Sir Michael Parkinson has claimed social media has killed the art of chat shows.

The iconic TV star - who was at the helm of his own show from 1971 to 2007 - insisted the accessibility of celebrities nowadays has made it difficult for presenters to ask their guests anything the audience doesn't already know about.

He's quoted by the Daily Star newspaper as saying: "The problem now is that the mystery and intrigue of fame have disappeared.

"Because of the electronic world we live in they have been replaced by a familiarity that can often mean no matter what question you might pose to your guest, the viewer already knows the answer."

While Sir Michael, 83, praised "old style" host Jonathan Ross, he also complimented Graham Norton, 55, for turning the format on its head by making it feel like "a party" with all the guests appearing at once.

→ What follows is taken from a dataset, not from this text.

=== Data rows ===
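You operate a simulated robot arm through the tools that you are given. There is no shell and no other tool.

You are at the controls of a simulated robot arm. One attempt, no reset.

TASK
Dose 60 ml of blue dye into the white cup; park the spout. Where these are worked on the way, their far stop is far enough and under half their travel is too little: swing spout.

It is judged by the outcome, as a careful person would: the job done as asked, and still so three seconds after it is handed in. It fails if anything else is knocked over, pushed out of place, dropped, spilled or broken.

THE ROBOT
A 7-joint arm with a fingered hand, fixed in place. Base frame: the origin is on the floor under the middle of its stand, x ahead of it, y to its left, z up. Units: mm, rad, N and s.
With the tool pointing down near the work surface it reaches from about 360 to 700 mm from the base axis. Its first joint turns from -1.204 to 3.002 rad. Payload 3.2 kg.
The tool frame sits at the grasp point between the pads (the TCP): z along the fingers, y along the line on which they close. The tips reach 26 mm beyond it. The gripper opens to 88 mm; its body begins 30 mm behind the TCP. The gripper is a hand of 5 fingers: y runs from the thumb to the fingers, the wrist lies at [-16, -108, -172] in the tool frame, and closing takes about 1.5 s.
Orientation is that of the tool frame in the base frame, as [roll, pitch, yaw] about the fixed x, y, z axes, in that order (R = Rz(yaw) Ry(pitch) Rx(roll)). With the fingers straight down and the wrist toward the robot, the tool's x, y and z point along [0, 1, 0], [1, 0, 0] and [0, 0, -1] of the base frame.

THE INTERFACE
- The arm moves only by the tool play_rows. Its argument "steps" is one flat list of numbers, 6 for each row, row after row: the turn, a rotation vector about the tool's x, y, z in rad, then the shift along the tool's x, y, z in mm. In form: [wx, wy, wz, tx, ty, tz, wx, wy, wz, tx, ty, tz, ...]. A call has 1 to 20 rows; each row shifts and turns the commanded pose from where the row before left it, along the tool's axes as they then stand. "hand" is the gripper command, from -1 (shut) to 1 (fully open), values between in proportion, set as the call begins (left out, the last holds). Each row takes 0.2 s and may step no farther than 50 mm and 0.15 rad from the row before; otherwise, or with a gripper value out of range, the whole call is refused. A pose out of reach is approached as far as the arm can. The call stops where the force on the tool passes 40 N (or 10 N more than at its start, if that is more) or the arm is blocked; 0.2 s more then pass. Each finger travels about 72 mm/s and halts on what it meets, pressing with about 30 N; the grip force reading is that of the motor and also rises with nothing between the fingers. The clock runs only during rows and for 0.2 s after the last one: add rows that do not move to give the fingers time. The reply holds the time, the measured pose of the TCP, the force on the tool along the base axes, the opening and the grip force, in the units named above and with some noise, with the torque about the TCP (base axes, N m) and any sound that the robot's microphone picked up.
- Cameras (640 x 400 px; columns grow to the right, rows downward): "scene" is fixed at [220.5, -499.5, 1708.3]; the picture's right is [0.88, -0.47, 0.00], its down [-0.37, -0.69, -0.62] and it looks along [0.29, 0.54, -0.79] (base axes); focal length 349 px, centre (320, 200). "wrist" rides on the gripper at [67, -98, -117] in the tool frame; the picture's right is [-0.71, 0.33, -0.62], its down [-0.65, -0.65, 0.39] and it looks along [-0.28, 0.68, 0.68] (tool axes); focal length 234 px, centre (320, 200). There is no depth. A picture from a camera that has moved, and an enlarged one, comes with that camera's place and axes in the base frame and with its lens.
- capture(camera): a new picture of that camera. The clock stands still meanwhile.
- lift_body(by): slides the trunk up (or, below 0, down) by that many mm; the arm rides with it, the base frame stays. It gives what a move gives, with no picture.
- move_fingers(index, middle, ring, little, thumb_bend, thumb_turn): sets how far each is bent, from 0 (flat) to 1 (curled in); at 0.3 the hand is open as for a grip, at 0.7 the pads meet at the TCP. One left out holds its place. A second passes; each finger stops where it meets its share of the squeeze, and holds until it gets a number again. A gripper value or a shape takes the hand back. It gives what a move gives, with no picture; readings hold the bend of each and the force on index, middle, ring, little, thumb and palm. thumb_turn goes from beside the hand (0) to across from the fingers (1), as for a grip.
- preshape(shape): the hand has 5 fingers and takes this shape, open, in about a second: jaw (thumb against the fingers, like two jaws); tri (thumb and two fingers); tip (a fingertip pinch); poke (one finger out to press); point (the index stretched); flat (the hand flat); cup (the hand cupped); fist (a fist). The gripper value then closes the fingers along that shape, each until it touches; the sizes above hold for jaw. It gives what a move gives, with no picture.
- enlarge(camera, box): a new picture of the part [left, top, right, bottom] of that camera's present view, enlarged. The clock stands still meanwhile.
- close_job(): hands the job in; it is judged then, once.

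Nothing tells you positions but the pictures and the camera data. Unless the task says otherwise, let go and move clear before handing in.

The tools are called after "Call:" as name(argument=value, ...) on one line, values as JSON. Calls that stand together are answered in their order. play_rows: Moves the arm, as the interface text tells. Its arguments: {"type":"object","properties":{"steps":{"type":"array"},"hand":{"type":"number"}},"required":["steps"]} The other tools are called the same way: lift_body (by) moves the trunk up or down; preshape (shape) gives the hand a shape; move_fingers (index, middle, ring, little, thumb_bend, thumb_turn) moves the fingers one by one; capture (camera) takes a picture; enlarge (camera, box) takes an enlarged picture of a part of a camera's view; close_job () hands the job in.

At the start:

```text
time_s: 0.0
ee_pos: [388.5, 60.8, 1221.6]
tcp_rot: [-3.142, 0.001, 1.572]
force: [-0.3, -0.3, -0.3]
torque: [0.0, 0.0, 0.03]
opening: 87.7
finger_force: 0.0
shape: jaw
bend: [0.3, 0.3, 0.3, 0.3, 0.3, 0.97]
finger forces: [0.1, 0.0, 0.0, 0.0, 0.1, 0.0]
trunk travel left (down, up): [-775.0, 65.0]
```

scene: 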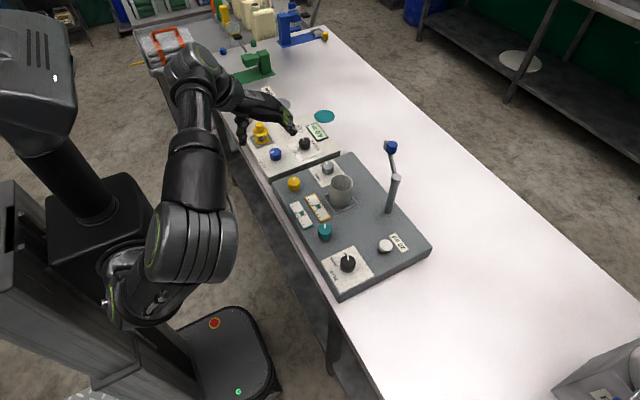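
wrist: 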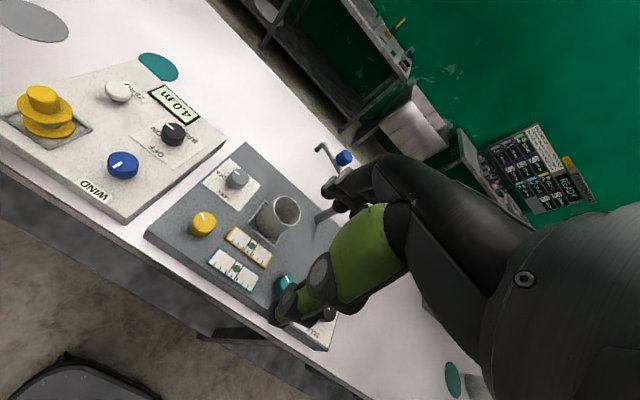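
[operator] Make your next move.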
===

He added: "Graham has solved the problem by transforming the talk show into a party with everyone, including the audience, invited.

"It works because of his rare talent for making his guests feel wanted and his ability to convince his guests, often meeting for the first time, that they are lifelong buddies.

"He is not so much a talk show host as an illusionist."

Jonathan, 57, recently echoed similar thoughts to the presenter, and admitted things have changed since Michael's heyday.

He said: "You have to find an angle now. And also the sorta show I'm doing now, it's not really a talk show which is about getting to the depth of a personality and finding out their problems in life.

"We do cover some of those topics, but really it's about trying to create a Saturday night entertainment show. We want a fun atmosphere and everyone to join in."